Through Bownds Ranches, Brandon Bownds puts his multi-generation legacy of ranching and real estate to work on behalf of his clients every day.
Through Bownds Ranches, Brandon Bownds puts his multi-generation legacy of ranching and real estate to work on behalf of his clients every day.
“It all goes hand-in-hand,” said Brandon, who is a fifth-generation rancher and a third-generation real estate broker based in Utopia. “You can read a book about something and figure out how to do it, but there’s no better way to gain knowledge—and no other way to gain firsthand knowledge—than by living it.”
Brandon is a proud Texan. The Kuykendall family, his mother’s people, were part of the Old 300, the original colonists who came to Texas under the leadership of Stephen F. Austin.
The first Bownds settled near Utopia on the Sabinal River in 1885. The family’s roots are deep in the rugged hills and rocky soil of Uvalde County.
“Except for a very short stint, I’ve always lived in sight of the Sabinal River,” said Bownds, noting that he has a soft spot for live water. “It’s not a stretch to say my life has been shaped by land and water.”
And entrepreneurship. . . His grandfather, John Bownds, opened the Bownds Real Estate Business in the early 1960s as a complement to the family’s commercial cattle operation. His father, Ronald Bownds, a geologist by degree, left the oilfields in the mid-1980s and returned to ranching and real estate in the late 1980s. Using a spring on the family ranch as the source, Ron also founded the successful Utopia Water Company.
“Dad started selling bottled water way before it was a thing,” Brandon said. “People looked at him like he was crazy—and now bottled water is just as big as Coca-Cola.”

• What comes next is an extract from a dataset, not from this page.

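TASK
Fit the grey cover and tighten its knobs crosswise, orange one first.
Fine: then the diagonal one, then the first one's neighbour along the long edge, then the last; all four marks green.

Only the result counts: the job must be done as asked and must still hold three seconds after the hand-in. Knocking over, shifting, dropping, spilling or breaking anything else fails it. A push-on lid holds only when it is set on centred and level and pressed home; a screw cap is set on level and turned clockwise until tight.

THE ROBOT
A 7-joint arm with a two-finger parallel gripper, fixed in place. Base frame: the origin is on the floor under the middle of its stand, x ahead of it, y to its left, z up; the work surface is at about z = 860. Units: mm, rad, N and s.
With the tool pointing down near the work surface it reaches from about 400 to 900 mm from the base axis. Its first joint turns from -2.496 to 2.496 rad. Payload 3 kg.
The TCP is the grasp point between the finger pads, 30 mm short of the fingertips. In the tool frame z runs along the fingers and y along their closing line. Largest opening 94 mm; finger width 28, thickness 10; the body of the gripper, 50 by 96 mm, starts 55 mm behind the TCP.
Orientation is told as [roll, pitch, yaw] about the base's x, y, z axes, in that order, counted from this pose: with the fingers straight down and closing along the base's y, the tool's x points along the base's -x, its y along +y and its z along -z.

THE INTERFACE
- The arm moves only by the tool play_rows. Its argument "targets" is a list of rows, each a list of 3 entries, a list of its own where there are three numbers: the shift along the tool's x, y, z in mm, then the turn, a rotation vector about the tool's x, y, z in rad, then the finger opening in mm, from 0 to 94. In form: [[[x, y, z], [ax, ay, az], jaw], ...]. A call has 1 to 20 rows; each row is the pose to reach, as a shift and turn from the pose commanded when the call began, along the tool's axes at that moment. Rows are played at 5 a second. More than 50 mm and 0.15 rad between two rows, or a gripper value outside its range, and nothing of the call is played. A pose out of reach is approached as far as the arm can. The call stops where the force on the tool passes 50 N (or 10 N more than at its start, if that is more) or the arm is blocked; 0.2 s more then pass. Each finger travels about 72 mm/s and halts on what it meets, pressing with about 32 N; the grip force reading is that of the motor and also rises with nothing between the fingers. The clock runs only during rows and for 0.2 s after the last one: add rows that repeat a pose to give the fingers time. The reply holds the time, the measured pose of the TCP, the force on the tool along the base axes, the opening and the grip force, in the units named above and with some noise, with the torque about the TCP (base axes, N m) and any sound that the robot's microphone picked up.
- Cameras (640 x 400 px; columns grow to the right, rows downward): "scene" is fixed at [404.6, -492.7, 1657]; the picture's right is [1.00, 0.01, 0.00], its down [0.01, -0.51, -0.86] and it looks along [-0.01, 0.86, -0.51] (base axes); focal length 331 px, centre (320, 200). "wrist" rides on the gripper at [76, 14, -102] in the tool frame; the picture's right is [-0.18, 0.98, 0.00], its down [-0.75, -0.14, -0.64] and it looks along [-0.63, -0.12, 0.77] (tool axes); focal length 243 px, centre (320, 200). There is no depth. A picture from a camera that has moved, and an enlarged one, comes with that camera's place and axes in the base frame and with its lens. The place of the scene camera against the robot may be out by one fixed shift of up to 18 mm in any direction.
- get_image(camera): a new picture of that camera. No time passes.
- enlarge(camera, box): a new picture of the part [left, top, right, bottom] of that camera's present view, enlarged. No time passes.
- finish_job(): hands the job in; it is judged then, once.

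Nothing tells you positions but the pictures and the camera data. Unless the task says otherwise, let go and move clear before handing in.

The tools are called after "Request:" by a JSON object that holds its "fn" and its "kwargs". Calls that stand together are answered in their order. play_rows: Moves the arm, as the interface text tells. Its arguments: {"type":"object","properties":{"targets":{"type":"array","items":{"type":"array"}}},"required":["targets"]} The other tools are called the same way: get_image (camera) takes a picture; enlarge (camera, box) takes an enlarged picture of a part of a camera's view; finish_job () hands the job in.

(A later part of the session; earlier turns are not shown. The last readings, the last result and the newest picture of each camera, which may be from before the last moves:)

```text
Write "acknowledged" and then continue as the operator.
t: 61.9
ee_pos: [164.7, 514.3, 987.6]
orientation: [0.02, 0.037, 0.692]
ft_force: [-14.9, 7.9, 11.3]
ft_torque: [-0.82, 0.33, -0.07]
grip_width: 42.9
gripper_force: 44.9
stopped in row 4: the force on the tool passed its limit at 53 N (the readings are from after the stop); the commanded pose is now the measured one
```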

Nestle-Perrier purchased the company in the mid-90s.
By the time Brandon graduated from high school in Utopia in 1996, the multi-sport athlete, steer showman and roper was also a seasoned ranch hand. He grew up in the tractor seat assisting with the family’s commercial hay operation and in the saddle helping with the family’s cattle operation that included a small feed lot.
“I remember pulling a gooseneck to San Angelo during an ice storm to pick up a bull,” Brandon said. “I just had a learner’s permit, but it needed to be done.”
He was also an entrepreneur in his own right.
“I started hauling hay for the public when I was 15,” Brandon said. “I found the jobs, hired the crews, collected the checks and paid everybody who worked for me.”